No Name® Wild Rice Meatball Salad
- Prepare the salad bowl.
- Heat the oven to 350 degrees.
- Open the can of biscuit dough.
- Place biscuit dough pieces on a floured cutting board.
- Roll out each piece of biscuit dough to a flat circle – approximately 6 inches in diameter.
- Place 8 – 5 inch pot pie tins upside down on a baking pan.
- Spray the tins lightly with non-stick cooking spray.
- Place one piece of dough over each pot pie tin.
- Bake in the oven for approximately 12 minutes.
- Remove from the oven and turn the tins right side up so you now have a bread bowl. Remove the tins from the bread bowls. Let the bowls cool while you prepare the rest of the ingredients.
- Prepare No Name® Wild Rice Meatballs according to package directions – either oven bake or microwave.
- Prepare the rest of the salad ingredients and fill each bread bowl.
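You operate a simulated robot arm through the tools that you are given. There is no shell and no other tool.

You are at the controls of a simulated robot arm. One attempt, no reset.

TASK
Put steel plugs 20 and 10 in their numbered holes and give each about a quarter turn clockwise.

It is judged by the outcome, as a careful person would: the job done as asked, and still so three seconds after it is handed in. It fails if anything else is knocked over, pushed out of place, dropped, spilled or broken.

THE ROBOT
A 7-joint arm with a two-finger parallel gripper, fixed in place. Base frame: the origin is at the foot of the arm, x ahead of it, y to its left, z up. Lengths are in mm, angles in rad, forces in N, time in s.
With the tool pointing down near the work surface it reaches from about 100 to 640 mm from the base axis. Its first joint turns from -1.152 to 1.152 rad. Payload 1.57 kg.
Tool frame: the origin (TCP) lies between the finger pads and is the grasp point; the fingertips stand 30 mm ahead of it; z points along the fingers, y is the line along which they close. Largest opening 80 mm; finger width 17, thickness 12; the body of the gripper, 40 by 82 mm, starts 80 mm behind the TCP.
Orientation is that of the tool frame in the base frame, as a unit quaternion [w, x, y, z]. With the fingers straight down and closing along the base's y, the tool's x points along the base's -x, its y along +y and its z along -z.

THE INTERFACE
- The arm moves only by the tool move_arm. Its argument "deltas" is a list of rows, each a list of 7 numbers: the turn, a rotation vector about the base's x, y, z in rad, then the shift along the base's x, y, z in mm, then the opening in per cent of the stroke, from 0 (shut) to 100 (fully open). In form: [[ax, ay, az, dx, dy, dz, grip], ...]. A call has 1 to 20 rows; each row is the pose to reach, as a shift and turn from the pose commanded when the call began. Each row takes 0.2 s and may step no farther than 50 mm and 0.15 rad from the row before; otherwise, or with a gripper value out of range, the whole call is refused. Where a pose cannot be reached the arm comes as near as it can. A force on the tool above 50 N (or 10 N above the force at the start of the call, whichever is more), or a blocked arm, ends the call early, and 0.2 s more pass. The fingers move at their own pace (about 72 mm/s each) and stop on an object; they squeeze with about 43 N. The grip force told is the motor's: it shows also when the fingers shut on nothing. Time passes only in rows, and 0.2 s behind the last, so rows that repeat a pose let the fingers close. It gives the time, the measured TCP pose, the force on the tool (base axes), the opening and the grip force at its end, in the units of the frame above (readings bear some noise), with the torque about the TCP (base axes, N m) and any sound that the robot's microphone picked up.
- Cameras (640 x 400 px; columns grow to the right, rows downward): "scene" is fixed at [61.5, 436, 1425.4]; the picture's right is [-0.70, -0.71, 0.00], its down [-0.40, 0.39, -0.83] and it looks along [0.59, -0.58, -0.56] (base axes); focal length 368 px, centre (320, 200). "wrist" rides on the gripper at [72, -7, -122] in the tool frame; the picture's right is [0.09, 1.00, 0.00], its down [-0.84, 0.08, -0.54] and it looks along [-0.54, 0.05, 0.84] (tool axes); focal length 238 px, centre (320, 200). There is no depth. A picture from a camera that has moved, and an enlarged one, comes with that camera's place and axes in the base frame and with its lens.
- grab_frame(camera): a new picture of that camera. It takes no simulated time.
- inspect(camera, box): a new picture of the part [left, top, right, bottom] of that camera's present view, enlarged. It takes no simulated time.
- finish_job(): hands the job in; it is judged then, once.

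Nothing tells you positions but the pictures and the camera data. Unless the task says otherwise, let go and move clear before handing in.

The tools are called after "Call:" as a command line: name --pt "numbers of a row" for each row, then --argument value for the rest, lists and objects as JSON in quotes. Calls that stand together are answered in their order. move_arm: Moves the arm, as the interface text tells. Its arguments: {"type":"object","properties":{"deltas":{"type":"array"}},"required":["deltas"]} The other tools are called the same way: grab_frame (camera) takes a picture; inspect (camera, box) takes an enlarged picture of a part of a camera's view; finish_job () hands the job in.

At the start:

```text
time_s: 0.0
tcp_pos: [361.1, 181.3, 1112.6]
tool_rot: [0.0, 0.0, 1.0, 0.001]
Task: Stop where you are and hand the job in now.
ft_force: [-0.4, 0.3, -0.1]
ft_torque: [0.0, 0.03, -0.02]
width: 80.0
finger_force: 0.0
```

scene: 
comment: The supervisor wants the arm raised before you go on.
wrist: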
- Use 3 No Name® Meatballs for each salad bowl. Cut the meatballs in half and place on top of the salad ingredients.
- Top with Creamy Parmesan Dressing – (i.e. Jimmy’s Creamy Parmesan Dressing)
- No Name® Wild Rice Meatballs
- 1 Pkg. Large refrigerated biscuit dough (i.e. Pillsbury Grands Buttermilk Biscuits)
- 1 cup Chopped Romaine Lettuce
- 1 tbsp. Sliced Grape Tomatoes
- 1½ Tbls. Chopped Mushrooms
- 1 tsp. Toasted Pine Nuts
- 1 tsp. Shredded Parmesan Cheese
- ⅛ tsp. Fresh Thyme (optional)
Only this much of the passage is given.